C’est la moins étendue (18 778 km2) et la moins peuplée (4 150 000 hab.) des quatre grandes îles japonaises. La densité moyenne est seulement de l’ordre de 220 habitants au km2, inférieure d’un quart à la moyenne nationale.

Les caractères d’ensemble en ont été présentés à l’article Japon. Contrairement à Hokkaidō, étroitement centralisée autour de Sapporo, Shikoku ne présente guère d’unité régionale, mais se trouve écartelée en quatre sous-régions correspondant aux quatre préfectures (Kagawa, Ehime, Tokushima et Kōchi), dont les chefs-lieux (Takamatsu, Matsuyama, Tokushima et Kōchi) lui donnent un réseau urbain quadricéphale. Ces villes se trouvent toutes à proximité du rivage comme aussi les plaines qui les renferment, ce qui renforce la disposition centrifuge des hommes et de leurs activités. Il est possible toutefois, en groupant ces régions par deux, de diviser l’île en une moitié septentrionale (préfectures d’Ehime et surtout Kagawa [où la densité avoisine 500 habitants au km2]), aux plaines étendues, relativement riche et peuplée et ouverte sur la mer Intérieure, et une moitié méridionale, plus excentrique, montagneuse et moins active, riveraine du Pacifique (la densité n’est guère supérieure à 100 habitants au km2 dans la préfecture de Kōchi).

• La région septentrionale appartient au bassin de la mer Intérieure, et ses paysages diffèrent peu de la région d’en face : le Chūgoku ; des collines granitiques morcelées et ravinées par une érosion intense y donnent les deux grands promontoires de Takanawa et de Sanuki ainsi que les îles qui les prolongent au large, tandis qu’entre eux une zone déprimée tectoniquement correspond à la baie de Hiuchi.

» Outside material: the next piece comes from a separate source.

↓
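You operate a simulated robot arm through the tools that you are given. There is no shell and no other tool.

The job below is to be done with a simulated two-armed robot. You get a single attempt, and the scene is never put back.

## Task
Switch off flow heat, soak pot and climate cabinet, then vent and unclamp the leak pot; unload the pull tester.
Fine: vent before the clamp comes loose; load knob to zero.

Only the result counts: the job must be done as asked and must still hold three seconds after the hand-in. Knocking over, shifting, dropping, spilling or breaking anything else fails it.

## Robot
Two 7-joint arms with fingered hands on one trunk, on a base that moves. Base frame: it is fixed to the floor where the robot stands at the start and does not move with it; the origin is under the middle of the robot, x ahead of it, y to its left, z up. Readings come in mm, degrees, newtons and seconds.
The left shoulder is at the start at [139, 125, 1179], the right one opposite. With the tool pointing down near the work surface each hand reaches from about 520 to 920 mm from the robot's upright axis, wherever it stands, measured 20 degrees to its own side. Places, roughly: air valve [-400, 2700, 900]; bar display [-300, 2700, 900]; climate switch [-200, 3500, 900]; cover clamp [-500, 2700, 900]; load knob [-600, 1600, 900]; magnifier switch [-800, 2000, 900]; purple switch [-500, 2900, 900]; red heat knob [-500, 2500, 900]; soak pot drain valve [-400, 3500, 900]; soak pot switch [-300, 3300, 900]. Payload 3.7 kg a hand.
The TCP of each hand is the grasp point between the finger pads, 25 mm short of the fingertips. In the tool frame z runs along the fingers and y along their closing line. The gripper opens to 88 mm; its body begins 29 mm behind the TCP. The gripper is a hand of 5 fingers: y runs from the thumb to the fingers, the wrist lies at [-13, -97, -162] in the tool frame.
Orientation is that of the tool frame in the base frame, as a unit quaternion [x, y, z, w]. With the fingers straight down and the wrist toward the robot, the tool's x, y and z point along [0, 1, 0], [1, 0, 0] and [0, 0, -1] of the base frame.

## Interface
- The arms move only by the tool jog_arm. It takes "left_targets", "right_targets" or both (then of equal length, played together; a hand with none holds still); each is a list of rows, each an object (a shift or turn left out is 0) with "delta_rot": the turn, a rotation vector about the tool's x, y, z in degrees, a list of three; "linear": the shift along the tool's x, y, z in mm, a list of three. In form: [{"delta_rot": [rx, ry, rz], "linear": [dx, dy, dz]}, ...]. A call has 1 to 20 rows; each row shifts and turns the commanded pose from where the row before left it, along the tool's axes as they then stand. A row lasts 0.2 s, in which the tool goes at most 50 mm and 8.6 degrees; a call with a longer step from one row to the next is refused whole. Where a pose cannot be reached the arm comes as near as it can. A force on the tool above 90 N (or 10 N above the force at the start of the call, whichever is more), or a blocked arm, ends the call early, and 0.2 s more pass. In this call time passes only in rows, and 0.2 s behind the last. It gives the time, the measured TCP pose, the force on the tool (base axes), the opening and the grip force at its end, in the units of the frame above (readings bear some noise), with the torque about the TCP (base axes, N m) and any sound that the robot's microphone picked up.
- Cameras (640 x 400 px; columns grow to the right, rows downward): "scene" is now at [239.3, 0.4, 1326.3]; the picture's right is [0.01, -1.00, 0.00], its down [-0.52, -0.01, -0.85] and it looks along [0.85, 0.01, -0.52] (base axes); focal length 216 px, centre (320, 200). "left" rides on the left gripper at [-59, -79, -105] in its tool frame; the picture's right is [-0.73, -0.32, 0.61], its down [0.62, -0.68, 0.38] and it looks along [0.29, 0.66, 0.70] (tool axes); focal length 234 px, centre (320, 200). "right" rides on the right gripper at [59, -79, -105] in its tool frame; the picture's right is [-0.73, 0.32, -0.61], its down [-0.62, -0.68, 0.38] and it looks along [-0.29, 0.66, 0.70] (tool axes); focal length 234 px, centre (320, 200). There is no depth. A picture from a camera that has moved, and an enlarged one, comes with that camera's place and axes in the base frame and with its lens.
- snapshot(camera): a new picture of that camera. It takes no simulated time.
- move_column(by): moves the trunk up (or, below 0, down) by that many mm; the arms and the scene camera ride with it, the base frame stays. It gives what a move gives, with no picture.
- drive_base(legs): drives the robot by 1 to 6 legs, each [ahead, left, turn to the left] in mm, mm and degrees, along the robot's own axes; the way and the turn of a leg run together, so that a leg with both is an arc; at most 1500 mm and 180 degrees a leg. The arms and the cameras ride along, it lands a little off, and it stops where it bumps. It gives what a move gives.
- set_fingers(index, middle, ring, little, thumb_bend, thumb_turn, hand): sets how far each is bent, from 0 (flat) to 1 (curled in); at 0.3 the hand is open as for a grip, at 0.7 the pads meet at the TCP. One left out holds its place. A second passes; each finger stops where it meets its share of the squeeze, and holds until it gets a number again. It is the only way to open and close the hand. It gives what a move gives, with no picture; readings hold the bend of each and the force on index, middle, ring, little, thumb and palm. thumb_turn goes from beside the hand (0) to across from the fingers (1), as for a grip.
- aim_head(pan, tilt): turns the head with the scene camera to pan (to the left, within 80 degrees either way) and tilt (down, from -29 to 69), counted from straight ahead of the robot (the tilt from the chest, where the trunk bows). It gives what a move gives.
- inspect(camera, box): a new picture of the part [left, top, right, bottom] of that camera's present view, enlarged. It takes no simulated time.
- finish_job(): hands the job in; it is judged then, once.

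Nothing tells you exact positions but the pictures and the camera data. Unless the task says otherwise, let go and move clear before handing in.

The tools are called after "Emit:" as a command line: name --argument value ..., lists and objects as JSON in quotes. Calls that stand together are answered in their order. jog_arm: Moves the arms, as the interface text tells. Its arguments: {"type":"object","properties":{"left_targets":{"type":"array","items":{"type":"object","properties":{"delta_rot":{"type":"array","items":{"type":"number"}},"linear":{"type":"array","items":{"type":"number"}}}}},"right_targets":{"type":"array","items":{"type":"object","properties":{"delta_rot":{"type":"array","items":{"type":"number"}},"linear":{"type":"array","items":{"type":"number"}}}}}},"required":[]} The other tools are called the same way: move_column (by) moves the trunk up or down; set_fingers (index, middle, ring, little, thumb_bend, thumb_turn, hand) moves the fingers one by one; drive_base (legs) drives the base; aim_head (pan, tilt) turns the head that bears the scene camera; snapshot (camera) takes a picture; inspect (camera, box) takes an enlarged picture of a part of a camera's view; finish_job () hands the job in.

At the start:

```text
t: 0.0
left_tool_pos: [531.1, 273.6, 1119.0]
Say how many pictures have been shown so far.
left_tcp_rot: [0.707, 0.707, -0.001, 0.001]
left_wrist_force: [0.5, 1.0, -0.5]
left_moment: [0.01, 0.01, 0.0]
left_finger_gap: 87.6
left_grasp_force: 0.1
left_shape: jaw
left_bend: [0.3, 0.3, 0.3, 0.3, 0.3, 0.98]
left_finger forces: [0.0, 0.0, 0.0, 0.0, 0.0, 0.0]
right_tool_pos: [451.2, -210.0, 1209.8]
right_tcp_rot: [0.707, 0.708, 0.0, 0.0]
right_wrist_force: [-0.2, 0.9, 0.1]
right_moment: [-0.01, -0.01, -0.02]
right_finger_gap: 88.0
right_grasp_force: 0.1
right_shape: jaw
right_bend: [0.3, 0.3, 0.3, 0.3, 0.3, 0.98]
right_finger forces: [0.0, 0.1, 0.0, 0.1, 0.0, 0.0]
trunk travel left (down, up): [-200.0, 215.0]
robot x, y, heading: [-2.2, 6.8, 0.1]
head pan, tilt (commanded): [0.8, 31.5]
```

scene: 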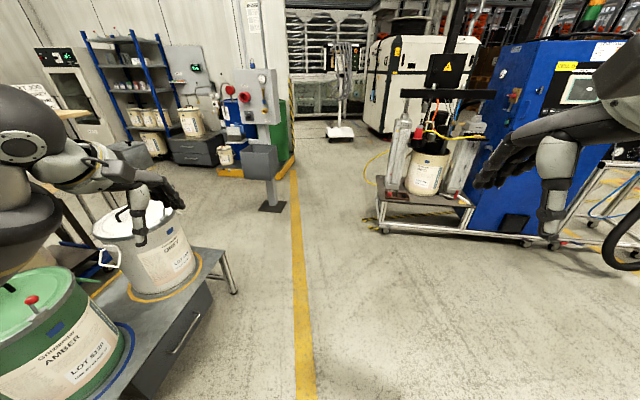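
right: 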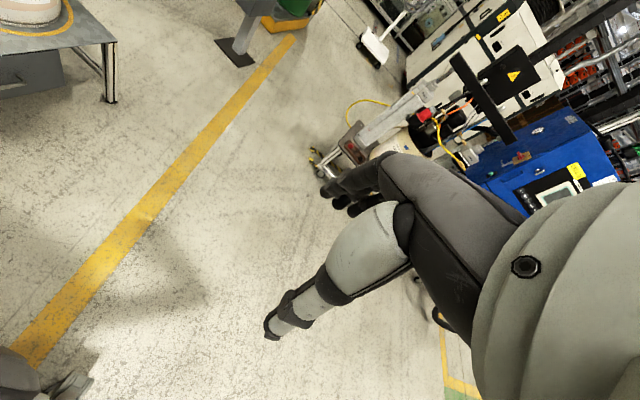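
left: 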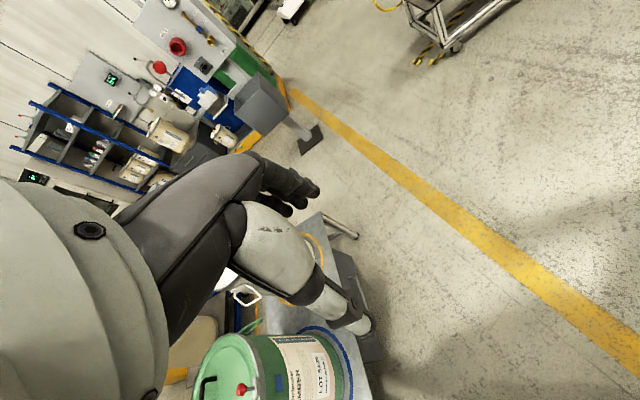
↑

Ces collines accidentent aussi les deux plaines principales, Sanuki et Matsuyama. Cet ensemble bute contre la grande dislocation médiane qui limite au sud cette zone et, climatiquement, arrête les influences méridionales, entretenant ici une sécheresse exceptionnelle pour le pays (1 m de pluie à Takamatsu, 1,50 m à Matsuyama).

Ces plaines ont été occupées très anciennement et des traces du parcellaire « jōri » datant du viie s. y guident encore le réseau des canaux et des digues. L’habitat rural y est toutefois exceptionnellement dispersé pour le Japon, et quelques villages ne se voient qu’à l’ouest, vers Matsuyama. L’agriculture est ici intensive et la sécheresse a obligé les hommes, dès le haut Moyen Âge, à creuser d’innombrables étangs artificiels nécessaires à la riziculture. Avec le riz alternent le blé, le tabac, les navets et les patates. Une grande variété d’arbres fruitiers a toujours été entretenue ici, agrumes, vigne et pêchers surtout, dont les superficies se sont accrues récemment. L’étendue moyenne des exploitations (de 0,5 à 1 ha) est inférieure à la moyenne nationale, et le revenu demeure bas en dépit de cette savante polyculture.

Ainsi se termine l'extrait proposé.